Spillover Effects of Permissive Marijuana Laws — Lessons from Local Alcohol and Firearms Controls
All recreational marijuana states give local governments the power to ban the commercial distribution of the drug. Even some medical marijuana states do the same. The appeal of such “marijuana localism” is plain: It arguably gives communities that oppose legalization the ability to “opt-out” of legalization and thereby defuses some opposition to state reforms.
A couple of years ago, however, I wrote a lengthy article (Marijuana Localism) that makes the case against local control over marijuana. (The article is excerpted on pages 561-68 of the book.) One of the key points I make is that local control over marijuana can be illusory and potentially even harmful (at least from the perspective of the broader society). Part of the problem stems from the fact that marijuana is so readily transportable. This undermines many of the restrictions local governments seek to impose on the distribution of the drug (e.g., special local taxes). Worse yet, to the extent local restrictions actually prove effective, they might simply displace certain harms (e.g., drugged driving) onto more permissive jurisdictions nearby.
The nation has a long experience with local alcohol controls, so I mined the social science research on the effects of those controls to test my hypotheses. In so doing, I reached some very sobering conclusions. Namely, the “research on local alcohol control suggests that local alcohol regulations often have effects outside of the communities that adopt them,” ultimately suggesting that “the state or even the national government might be better suited to control . . . marijuana.”

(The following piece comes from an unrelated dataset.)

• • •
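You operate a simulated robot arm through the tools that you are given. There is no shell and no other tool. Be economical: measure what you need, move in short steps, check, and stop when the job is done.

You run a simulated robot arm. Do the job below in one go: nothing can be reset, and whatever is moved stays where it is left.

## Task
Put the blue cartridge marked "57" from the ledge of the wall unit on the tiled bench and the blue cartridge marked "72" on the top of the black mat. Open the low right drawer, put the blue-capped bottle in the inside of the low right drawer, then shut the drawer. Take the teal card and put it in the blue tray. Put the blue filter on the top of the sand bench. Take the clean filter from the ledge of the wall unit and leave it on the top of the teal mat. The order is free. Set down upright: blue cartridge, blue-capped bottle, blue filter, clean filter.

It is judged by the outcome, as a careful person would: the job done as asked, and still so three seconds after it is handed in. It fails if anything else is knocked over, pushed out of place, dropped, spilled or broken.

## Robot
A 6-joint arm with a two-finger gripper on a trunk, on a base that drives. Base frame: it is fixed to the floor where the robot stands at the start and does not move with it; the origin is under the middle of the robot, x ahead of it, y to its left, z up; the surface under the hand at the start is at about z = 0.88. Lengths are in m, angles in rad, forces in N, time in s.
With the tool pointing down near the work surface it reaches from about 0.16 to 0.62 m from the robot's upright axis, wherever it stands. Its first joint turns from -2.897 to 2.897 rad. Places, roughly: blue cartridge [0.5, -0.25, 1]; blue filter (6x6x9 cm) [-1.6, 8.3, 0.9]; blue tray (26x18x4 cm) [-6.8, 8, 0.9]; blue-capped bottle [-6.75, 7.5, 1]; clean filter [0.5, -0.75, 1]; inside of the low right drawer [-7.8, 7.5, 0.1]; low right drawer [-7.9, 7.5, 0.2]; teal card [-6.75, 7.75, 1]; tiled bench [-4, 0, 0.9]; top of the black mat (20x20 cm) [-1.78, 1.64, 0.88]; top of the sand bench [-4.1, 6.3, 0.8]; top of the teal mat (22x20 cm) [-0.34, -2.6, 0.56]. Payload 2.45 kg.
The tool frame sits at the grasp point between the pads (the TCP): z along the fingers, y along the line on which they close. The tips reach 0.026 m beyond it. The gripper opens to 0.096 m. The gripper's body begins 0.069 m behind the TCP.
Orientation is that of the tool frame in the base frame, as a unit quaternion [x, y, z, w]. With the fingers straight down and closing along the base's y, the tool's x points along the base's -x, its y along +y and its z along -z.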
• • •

Local alcohol controls provides one nice case study, but there are other possibilities to consider. A new report (here https://fivethirtyeight.com/features/gun-laws-stop-at-state-lines-but-guns-dont/) from fivethirtyeight examines one of them: state firearms controls. The authors of the report examined the effect of state firearms regulations on the flow of crime-involved firearms across state lines. In particular, they analyzed the flow of such firearms between 107 pairs of neighboring states, each of which was ranked (from 1-50) according to the relative strictness of its firearms regulations. While the authors found that firearms tended to move from more permissive states to more restrictive ones, their conclusions were tentative:
“[T]he relationship between gun laws and firearm recoveries generally appears to be more pronounced in states with larger differences in the strictness of their gun laws. [For example,] Illinois and Indiana are 28.5 points apart in our . . . gun rankings, and in 2016, for every 100,000 residents of the two states combined, Illinois recovered nearly 6.5 more firearms originating in Indiana than Indiana recovered guns originating in Illinois. . . .”
“Overall, the relationship between the two factors is decent but not extremely strong, and plenty of neighbor pairs have large differences in the strictness of their gun laws but only a small differential in the relative size of their gun trade. Vermont, for example, has far looser gun laws than Massachusetts and New York, but the gun trade between Vermont and each of those two neighbors is fairly even. . . .”
“The available evidence does, however, show that gun laws in one state seem to affect their neighbors, which makes this an important area of study in efforts to better understand the flow of firearms used in crimes.”
The authors suggest more work needs to be done. It will be interesting to follow the research on firearms, and to consider what other objects of local control (e.g., tobacco) might lend some insights for debates over local control of marijuana as well.